During my junior year of college, a Dean tried to sell me a telephone pole. The school had a policy semi-requiring all pre-med students to meet with this Dean before beginning the application process. So, a few weeks before MCAT time, I went in for my appointment.
Now, it’s true that my transcript was not the strongest imaginable. Having breezed through grade school at the top of my class and aced every standardized test along the way, I had stumbled a bit when, surrounded by fellow Ivy Leaguers who had been just as capable, I exerted little, if any, effort to stay ahead of the curve. Still, I was nonplussed when the Dean told me he thought I shouldn’t bother applying to medical schools. In his opinion, I had little chance of getting in with my GPA and would be better off taking some graduate school classes to rack up some more A’s. I asked how he could be so sure when I hadn’t even taken the MCAT yet.
He responded by asking what I thought would happen if a driver’s education student, having perfectly performed on the written exam, proceeded to go out and drive into a telephone pole during his road test. Holding up my transcript, he told me, “This is your telephone pole.”

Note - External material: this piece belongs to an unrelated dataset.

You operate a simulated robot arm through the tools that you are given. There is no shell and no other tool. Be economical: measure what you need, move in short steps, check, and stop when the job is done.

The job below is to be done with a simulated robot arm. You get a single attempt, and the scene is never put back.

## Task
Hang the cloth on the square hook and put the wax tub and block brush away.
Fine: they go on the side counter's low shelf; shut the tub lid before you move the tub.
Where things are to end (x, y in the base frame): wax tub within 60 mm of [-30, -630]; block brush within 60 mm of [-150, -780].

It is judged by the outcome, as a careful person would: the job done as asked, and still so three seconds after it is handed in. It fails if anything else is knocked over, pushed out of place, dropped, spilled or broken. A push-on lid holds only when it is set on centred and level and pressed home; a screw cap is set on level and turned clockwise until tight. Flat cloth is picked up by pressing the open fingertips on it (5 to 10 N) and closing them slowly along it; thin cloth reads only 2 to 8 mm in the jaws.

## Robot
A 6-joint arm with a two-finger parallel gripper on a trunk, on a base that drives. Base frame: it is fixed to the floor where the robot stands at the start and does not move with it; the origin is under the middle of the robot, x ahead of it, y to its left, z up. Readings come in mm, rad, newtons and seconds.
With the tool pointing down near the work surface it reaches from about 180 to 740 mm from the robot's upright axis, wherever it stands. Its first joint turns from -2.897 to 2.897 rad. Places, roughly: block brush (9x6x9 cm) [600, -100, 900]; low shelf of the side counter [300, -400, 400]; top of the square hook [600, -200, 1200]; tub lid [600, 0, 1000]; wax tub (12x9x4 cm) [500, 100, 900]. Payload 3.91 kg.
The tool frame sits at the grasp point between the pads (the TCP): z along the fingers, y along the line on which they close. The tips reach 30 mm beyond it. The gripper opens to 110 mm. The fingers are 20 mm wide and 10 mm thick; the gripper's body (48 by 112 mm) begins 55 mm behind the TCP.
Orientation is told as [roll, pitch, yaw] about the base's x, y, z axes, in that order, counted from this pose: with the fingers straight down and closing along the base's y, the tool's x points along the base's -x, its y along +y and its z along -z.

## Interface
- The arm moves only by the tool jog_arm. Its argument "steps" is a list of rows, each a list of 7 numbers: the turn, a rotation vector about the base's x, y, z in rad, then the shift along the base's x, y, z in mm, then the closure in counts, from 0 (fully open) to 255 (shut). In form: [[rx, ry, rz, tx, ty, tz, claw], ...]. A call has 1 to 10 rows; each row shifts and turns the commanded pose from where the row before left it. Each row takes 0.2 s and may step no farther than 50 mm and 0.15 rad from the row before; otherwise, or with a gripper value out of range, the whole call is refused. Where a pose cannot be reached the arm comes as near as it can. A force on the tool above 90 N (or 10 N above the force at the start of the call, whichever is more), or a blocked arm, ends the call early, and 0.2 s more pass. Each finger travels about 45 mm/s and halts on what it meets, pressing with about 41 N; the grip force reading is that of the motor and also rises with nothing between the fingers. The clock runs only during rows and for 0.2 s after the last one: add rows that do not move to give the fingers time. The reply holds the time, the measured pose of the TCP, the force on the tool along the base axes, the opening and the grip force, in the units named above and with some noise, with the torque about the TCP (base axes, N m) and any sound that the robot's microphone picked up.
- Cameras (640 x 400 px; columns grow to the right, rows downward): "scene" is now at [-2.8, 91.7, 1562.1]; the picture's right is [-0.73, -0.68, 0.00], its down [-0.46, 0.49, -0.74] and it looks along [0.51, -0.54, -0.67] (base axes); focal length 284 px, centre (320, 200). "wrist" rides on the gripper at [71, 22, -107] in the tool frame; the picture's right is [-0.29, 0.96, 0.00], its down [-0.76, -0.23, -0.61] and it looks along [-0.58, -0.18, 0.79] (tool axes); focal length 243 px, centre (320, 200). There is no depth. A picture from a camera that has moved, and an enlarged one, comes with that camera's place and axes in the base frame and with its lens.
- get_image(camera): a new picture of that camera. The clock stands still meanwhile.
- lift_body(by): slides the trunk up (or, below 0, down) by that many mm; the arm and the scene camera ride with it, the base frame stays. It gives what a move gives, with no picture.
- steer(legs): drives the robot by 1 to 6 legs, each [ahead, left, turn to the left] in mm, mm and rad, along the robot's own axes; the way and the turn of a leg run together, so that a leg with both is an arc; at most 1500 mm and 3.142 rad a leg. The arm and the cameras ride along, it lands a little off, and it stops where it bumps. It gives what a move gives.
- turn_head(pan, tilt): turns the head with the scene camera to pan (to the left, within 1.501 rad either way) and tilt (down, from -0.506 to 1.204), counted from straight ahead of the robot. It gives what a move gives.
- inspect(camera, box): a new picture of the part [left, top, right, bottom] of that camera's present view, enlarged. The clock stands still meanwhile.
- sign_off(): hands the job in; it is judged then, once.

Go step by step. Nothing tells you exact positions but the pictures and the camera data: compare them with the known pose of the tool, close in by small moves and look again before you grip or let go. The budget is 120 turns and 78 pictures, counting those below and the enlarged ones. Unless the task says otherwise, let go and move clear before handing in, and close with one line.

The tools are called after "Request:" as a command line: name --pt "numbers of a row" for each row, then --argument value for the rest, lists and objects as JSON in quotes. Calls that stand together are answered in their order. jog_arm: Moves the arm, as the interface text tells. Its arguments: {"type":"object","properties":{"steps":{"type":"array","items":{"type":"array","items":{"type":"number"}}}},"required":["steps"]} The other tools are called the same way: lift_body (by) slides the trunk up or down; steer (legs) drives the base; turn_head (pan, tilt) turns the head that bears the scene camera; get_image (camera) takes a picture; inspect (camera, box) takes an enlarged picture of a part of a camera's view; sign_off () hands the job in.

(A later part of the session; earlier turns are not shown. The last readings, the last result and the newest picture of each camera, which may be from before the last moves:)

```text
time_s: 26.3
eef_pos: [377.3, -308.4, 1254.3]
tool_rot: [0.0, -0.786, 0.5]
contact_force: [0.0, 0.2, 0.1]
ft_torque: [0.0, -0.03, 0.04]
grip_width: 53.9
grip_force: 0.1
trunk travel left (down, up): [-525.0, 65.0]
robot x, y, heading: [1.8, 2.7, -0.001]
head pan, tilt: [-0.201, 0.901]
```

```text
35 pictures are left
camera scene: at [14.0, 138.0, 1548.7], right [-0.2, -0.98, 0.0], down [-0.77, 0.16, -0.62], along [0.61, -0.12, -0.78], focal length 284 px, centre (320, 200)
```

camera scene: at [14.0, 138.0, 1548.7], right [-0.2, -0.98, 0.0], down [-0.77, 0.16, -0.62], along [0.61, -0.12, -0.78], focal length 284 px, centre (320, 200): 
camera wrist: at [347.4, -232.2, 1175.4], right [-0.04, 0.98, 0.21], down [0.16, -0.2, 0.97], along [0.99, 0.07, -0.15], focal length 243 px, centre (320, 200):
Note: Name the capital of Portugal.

Happily, I went on to crush the MCAT, sail through medical school, and get a residency spot in the highly-desirable and competitive field of diagnostic radiology. In my pettier moments, I have contemplated tracking down the Dean and sending him copies of my diplomas, certificates, and licenses, asking him which of them most resembled a telephone pole.
There are a lot of folks out there who want to sell you their telephone poles. Whether they have walked a mile (or even a step) in your shoes, they’re full of dire warnings about why you won’t be able to do things and shouldn’t even try. Like many effective salesmen, they don’t just sit around and wait for eager customers to show up. A lot of buyers aren’t seeking telephone poles and may not even realize when they’ve bought one.
You’re probably carrying around a few telephone poles right now, whether you acquired them decades ago or just in the past few days. Unlike their tangible counterparts, you could lug dozens of these things around during your every waking moment and not even be aware of them.
They can go unnoticed except for when they hold you back, such as from pursuing an extra academic credential. Or leaving a dead-end job that’s slowly driving you nuts. Taking the risk of a new entrepreneurial venture. It’s at times like that, when you’re considering changes to your status quo that you become aware of just how many telephone poles you have – and how much easier it was to pick them up than it can be to put them back down.